• **Set exercise**: Supply the part of the supplied passage that comes after its last sentence.

• **Supplied passage**:
The date and time for hand-down is deemed to be
09h30 on 29 August 2024.
JUDGMENT
[1]
The applicant seeks an order in which the
respondent is placed under final winding up in the hands of the
Master of the High Court,
and the costs of this application be in the
winding up of the respondent. The applicant contended that the
respondent had been
hopelessly insolvent for some time.
[2]
The primary grounds for the winding up are
that the respondent is unable to pay its debts. Alternatively, the
respondent is deemed
unable to pay its debts and is therefore
commercially insolvent as provided for in section 69 (1)(a) of the
Closed Corporation
Act read with the provisions of the Company's Act
61 of 1973 and the Company's Act 71 of 2008. The respondent opposes
the application
on the grounds that it would not be just and
equitable to grant the application as it is not insolvent.
[3]
It is common cause that the respondent and
the applicant entered into a written loan agreement on 19 May 2022,
in terms of which
the applicant advanced R3 500 000 to the
respondent, repayable by 31 August 2022. The respondent failed to
repay the loan as agreed.
On 1 September 2022, the respondent still
owed the applicant R2 070 840.37.
[4]
On 31 May 2023, A default judgment was
granted against the respondent in which the respondent was ordered to
pay the applicant R2
496 259.12, together with interest and costs.
The respondent failed to pay the judgment debt. The respondent
undertook to pay the
judgment debt through 8 monthly instalments
commencing on 13 November 2023, the final instalment of R196 259.12
payable on 30 June
2024. The respondent only made three payments of
R220 000 on 13 November 2023 and 27 March 2024. The applicant
contended that the
respondent neither disputed that the applicant
caused to be delivered to its registered address on 8 April 2024, a
section 69(1)(a)
notice as provided for in the Close Corporation Act,
nor the respondent’s failure to pay, secure or compound for its
debt
thereafter.
[5]
The respondent contended that it was not
commercially insolvent or susceptible to liquidation. It was in a
stable and growing financial
state. It undertook to pay its debt to
the applicant. It was trading and able to meet its financial
obligations and/or to pay its
debt. It proposed a future payment
method to the applicant, but the latter failed to respond. Its
financial projections proved
that it was indeed commercially solvent,
and audited financial predictions were produced by financial experts
and/or qualified
accountants.

• **Information supplied**:
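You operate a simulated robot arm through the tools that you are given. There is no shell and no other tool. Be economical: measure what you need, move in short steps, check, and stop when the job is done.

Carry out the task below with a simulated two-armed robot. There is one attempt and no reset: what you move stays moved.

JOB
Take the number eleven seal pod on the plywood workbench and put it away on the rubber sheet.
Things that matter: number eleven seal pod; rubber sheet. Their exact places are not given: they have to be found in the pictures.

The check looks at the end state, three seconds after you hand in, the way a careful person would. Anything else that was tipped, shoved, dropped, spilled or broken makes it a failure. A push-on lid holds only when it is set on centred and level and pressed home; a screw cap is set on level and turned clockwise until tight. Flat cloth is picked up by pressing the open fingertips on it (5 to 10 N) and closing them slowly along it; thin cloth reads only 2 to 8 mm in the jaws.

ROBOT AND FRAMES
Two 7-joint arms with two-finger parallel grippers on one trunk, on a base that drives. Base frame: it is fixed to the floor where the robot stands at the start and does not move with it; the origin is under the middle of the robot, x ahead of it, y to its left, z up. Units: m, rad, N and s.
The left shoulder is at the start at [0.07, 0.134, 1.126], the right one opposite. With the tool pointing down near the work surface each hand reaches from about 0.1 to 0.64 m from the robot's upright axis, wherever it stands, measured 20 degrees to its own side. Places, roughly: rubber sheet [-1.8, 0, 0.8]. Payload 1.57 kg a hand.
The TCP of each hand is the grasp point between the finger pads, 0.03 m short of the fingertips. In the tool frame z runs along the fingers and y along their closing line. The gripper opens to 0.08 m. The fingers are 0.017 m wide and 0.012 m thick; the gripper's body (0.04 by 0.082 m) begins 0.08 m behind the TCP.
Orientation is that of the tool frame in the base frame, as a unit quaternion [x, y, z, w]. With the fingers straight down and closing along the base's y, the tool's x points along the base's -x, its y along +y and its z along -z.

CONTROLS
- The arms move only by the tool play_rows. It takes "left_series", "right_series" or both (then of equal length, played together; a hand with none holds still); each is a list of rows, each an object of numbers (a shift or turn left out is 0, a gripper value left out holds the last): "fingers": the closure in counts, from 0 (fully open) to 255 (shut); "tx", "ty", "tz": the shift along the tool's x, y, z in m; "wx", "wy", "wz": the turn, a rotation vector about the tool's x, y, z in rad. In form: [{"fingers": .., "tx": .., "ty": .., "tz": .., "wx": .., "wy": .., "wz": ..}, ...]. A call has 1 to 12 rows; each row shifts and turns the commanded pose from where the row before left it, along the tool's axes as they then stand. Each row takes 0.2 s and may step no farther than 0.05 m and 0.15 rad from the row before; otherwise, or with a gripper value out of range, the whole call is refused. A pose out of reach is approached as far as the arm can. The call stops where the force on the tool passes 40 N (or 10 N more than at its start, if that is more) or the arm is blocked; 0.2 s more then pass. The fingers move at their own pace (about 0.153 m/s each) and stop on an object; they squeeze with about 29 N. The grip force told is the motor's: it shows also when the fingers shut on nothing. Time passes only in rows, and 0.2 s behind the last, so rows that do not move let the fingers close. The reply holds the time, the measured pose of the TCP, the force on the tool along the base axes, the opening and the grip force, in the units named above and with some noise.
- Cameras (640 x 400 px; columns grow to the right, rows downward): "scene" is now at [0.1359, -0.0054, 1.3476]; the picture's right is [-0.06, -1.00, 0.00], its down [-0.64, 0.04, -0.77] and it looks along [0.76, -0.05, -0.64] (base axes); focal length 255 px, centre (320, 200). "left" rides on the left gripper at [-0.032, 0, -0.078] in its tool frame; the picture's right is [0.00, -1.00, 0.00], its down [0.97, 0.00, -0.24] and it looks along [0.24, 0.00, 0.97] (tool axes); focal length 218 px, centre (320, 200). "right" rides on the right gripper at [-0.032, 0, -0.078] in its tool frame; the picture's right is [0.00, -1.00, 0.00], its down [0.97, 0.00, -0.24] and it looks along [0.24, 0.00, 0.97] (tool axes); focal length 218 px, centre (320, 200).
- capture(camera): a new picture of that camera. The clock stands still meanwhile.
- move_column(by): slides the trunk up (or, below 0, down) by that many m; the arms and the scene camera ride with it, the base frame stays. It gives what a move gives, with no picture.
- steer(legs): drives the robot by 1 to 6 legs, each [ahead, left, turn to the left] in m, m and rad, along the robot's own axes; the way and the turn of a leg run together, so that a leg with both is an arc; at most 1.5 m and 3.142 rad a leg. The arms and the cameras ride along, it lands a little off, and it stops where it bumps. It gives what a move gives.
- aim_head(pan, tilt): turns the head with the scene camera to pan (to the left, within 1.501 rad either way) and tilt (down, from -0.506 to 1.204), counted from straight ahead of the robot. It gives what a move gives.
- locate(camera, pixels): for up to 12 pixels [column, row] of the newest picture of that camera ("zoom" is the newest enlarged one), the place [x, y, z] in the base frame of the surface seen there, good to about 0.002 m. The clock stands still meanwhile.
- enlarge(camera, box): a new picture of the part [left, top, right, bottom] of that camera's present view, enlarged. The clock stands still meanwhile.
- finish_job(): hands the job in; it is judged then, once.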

• **The reply**:
[6]
Its version was that, at the time of the
assessment, the projections showed that it might have a turnover of
R14 736 644 by the
end of 2024. Moreover, the accountant concluded
that a joint venture was expected to pay the respondent R10 000
000.00 by the end
of this year. Therefore, its cash flow was evidence
enough to show that it was solvent and able to meet its financial
obligations.
[7]
Relying
on
Scania
Finance Southern Africa Pty Ltd v Thomi Gee Road Carriers CC; Absa
Bank Limited v Fernofire Bethlehem CC,
[1]
the
respondent submitted that an applicant could no longer rely solely on
a debtor’s failure to respond to a section 69
[2]
demand
for the winding up of the close corporation as that section was no
longer held to be a deeming section. It was contended
that the
applicant failed to prove that it was just and equitable for the
respondent to be wound up for being commercially insolvent.
A close
corporation that is trading and able to meet its financial
obligations cannot be liquidated. Such liquidation can only
take
place in exceptional circumstances.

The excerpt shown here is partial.